As much as this is an encouraging start, it is important to note that there is still a long way to go. The committed funds alone are nowhere near the actual management costs required to meet the ambitions stated in the political commitment where leaders representing over 85 percent of the world’s forests have committed to halt and reverse deforestation and land degradation by 2030. This is a monumental task that is essential to achieving global net zero emission targets.

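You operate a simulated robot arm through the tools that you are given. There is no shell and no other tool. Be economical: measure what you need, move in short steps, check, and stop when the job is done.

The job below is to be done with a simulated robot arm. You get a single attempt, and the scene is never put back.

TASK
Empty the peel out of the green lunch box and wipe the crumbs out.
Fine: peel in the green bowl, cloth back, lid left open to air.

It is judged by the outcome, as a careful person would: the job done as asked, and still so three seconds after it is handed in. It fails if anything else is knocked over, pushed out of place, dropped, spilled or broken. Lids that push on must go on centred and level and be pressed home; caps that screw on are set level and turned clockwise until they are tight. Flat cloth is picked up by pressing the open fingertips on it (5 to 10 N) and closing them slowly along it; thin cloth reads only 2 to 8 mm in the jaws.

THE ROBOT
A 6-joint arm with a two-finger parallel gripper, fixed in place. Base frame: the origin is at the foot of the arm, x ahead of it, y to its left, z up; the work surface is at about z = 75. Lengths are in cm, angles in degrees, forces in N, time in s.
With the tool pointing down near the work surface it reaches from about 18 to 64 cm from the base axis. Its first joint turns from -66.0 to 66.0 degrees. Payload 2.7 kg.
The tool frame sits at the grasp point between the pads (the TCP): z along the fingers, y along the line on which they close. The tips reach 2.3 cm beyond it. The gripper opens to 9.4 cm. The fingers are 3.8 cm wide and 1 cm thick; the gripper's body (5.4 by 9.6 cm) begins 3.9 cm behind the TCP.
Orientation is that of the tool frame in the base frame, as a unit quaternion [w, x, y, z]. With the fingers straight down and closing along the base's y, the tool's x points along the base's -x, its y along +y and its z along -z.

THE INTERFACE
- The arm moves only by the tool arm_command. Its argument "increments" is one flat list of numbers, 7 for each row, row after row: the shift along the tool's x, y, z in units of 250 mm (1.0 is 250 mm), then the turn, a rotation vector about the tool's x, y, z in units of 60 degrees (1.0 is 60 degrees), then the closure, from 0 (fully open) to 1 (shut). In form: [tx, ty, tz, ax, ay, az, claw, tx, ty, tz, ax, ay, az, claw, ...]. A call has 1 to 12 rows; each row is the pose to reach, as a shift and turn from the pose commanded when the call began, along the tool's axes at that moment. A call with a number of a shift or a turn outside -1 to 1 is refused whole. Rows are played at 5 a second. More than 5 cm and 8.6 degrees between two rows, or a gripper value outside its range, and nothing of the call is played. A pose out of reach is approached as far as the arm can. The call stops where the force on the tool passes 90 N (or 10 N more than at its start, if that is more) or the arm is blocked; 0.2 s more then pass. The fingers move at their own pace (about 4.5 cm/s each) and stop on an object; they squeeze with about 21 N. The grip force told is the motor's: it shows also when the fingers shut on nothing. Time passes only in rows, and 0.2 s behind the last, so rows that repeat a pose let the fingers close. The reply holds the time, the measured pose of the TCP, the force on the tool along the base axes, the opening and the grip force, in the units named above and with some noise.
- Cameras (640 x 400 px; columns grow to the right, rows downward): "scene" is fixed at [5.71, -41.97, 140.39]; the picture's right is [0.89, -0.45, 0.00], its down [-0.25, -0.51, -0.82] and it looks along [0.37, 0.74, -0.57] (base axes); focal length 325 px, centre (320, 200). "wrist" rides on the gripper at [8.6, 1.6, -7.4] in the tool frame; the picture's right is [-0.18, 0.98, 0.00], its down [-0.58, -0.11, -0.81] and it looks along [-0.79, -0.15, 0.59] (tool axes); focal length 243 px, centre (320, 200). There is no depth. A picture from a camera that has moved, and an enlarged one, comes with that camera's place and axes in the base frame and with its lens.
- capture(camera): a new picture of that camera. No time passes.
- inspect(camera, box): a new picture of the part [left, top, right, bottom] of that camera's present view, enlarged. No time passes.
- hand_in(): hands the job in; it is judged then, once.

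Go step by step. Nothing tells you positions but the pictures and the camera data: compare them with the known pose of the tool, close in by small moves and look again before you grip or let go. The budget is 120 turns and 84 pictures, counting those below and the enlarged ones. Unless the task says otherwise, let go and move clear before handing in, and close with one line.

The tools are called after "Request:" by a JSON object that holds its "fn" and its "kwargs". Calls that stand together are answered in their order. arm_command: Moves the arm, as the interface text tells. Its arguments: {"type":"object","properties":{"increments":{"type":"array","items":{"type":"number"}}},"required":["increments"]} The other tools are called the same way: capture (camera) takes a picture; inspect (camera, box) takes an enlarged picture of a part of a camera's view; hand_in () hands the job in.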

Currently, almost a quarter (23 percent) of global emissions come from land-use activity, such as logging, deforestation, and farming. AWF’s work in forest landscapes across Africa including Cameroon, Tanzania, and the Democratic Republic of Congo demonstrates how integrated landscape approaches can deliver for people and nature through inclusive, market-oriented approaches. The establishment of a new £1.1 billion (US$ 1.5 billion) fund to protect the Congo Basin, home to the second-largest tropical rainforest in the world, will go a long way in scaling these approaches. Ensuring that proper implementation mechanisms go alongside these financial resources is key to the success of the restoration projects in this region.
“There is a growing need to develop a transparent mechanism that will ensure that the money goes where it is supposed to go — especially to global communities that hold the key to achieving these ambitions. As negotiations continue, I urge all key stakeholders to push for better accountability mechanisms as well to reach these ambitious yet necessary goals,” AWF CEO Kaddu Sebunya reiterated.
AWF acknowledges the commitments around trade and finance as vital given the critical support necessary for transitions for emerging economies that are being asked to define an entirely new growth strategy. Without this, there could easily be a race to the bottom that would undermine the global partnership required.
AWF also expects to see individual national emission reduction commitments by the world’s largest emitters as we cannot achieve the set targets if the latter continue with business as usual.